**What this task involves**
Please copy the lines below exactly, from the first one through the line showing "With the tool". Use a numbered list and skip empty lines.

**Provided material**
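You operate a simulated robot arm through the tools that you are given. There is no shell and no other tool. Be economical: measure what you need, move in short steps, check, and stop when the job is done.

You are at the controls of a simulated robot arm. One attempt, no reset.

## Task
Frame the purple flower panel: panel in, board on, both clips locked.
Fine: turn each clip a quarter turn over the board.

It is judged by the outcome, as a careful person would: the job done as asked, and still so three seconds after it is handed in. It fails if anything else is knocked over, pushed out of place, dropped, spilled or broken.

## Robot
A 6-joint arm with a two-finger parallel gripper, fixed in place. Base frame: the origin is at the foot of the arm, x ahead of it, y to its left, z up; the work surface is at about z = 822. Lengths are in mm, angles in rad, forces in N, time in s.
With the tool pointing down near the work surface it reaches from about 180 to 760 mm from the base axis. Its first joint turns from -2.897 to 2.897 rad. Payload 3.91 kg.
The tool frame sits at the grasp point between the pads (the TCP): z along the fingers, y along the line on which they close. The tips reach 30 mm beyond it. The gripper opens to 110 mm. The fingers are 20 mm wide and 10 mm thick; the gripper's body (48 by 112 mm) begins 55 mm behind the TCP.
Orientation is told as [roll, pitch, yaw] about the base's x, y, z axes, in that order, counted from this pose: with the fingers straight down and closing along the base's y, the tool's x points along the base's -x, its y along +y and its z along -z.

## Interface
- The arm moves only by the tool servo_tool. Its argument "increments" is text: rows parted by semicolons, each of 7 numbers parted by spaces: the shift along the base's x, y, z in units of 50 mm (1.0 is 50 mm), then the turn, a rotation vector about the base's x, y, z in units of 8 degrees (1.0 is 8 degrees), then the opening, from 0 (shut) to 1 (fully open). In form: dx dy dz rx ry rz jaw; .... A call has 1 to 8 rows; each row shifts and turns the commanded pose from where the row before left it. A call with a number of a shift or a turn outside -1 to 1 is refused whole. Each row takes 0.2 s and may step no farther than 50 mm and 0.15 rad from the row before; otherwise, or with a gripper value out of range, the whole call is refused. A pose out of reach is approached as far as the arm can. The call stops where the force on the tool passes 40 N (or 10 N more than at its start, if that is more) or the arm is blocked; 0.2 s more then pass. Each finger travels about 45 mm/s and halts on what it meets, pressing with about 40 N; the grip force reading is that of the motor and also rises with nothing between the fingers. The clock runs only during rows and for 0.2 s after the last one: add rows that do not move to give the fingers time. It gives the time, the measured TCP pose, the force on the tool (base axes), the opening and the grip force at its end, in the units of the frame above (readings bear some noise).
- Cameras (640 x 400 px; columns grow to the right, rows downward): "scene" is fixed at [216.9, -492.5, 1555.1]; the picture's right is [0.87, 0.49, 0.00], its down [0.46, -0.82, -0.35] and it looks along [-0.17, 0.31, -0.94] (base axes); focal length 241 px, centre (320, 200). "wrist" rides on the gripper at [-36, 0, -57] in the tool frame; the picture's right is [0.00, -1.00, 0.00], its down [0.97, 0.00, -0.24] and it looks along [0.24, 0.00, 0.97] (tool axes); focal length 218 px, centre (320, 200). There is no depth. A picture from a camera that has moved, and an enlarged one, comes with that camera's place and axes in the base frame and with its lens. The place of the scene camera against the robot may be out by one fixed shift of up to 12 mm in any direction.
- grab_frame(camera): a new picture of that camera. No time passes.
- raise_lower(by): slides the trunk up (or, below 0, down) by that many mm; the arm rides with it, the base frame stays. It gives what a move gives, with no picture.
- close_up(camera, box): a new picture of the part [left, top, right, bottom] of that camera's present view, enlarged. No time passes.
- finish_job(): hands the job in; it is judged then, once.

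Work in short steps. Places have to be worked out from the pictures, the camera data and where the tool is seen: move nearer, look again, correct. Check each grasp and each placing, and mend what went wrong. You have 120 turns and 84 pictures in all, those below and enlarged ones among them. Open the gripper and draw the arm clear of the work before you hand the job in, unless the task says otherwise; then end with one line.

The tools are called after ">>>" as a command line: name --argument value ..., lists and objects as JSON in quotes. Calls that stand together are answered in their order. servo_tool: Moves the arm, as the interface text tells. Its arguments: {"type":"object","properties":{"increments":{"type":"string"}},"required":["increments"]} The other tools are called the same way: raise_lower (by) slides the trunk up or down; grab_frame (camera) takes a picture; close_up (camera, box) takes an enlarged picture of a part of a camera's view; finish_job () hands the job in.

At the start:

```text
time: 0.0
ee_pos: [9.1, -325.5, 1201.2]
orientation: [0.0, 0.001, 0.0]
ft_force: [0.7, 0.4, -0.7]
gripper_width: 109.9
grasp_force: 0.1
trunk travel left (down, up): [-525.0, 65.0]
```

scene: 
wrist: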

**Task solution**
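1. You operate a simulated robot arm through the tools that you are given. There is no shell and no other tool. Be economical: measure what you need, move in short steps, check, and stop when the job is done.
2. You are at the controls of a simulated robot arm. One attempt, no reset.
3. ## Task
4. Frame the purple flower panel: panel in, board on, both clips locked.
5. Fine: turn each clip a quarter turn over the board.
6. It is judged by the outcome, as a careful person would: the job done as asked, and still so three seconds after it is handed in. It fails if anything else is knocked over, pushed out of place, dropped, spilled or broken.
7. ## Robot
8. A 6-joint arm with a two-finger parallel gripper, fixed in place. Base frame: the origin is at the foot of the arm, x ahead of it, y to its left, z up; the work surface is at about z = 822. Lengths are in mm, angles in rad, forces in N, time in s.
9. With the tool pointing down near the work surface it reaches from about 180 to 760 mm from the base axis. Its first joint turns from -2.897 to 2.897 rad. Payload 3.91 kg.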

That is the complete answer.